-------- Passage

Diabetes and the Eyes

OPSM urges Australians to have their eyes tested this Diabetes Awareness Week (9th to 15th July).

More than 300 Australians develop diabetes every day, which is equal to 1 every 5 minutes1. Diabetes is a multi-faceted disease that has impacts on many aspects of health and wellbeing, including vision. OPSM Optometrist, Kirby Phillips, describes the impact high or variable blood sugar due to diabetes can have on the eyes.

“There are a number of ways that vision can be affected by diabetes,” Kirby explains. “There can be fluctuations in vision as well as the presence of diabetic retinopathy – a condition which has the potential to cause severe vision loss.” Regular eye examinations with an optometrist can detect signs of diabetes as well as ensure that diagnosed diabetes is remaining well-controlled.

Diabetic retinopathy can present without symptoms in its early stages, but if left untreated, it can result in vision that is blurred, patchy or distorted2. This can impact day-to-day activities such as walking, reading and watching television.

----------------

=== What you will do ===
Supply the part of the passage that comes after its last sentence.

-------- Data lines

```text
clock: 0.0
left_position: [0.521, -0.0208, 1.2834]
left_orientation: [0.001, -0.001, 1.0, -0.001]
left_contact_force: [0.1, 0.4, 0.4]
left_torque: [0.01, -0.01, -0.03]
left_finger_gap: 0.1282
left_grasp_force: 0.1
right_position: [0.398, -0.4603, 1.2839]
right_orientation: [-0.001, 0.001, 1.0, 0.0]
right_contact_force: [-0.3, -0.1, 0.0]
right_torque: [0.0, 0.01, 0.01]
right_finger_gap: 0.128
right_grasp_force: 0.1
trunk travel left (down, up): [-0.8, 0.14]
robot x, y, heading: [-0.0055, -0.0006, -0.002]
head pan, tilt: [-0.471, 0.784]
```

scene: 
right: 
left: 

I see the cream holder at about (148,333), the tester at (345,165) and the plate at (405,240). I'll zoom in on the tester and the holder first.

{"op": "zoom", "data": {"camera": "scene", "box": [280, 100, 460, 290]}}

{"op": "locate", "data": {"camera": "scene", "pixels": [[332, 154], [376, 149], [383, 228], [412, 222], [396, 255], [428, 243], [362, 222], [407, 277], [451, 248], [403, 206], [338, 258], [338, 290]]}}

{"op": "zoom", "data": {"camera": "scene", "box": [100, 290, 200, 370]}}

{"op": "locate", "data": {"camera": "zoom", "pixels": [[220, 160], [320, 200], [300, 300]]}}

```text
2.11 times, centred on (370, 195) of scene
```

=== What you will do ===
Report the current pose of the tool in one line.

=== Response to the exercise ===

----------------

=== Response to the exercise ===
“Prevention is key in the management of diabetic retinopathy,” Kirby says. “Blood sugar control and regular appointments with health professionals, including your GP and optometrist, are important factors in maintaining good eye health.”

1 in 20 Australians have diagnosed diabetes, but studies have shown that many Australians are living with undiagnosed type 2 diabetes3. This means that regular health checks are vital in ensuring any undetected diabetes is found and treated. Regular eye tests as directed by your optometrist are essential, with or without the presence of diagnosed medical conditions.

Sources

Diabetes Australia. Diabetes in Australia (2023).
Vision Australia. Diabetic Retinopathy (2023).
Diabetes: Australian Facts. Australian Institute of Health and Welfare (2023).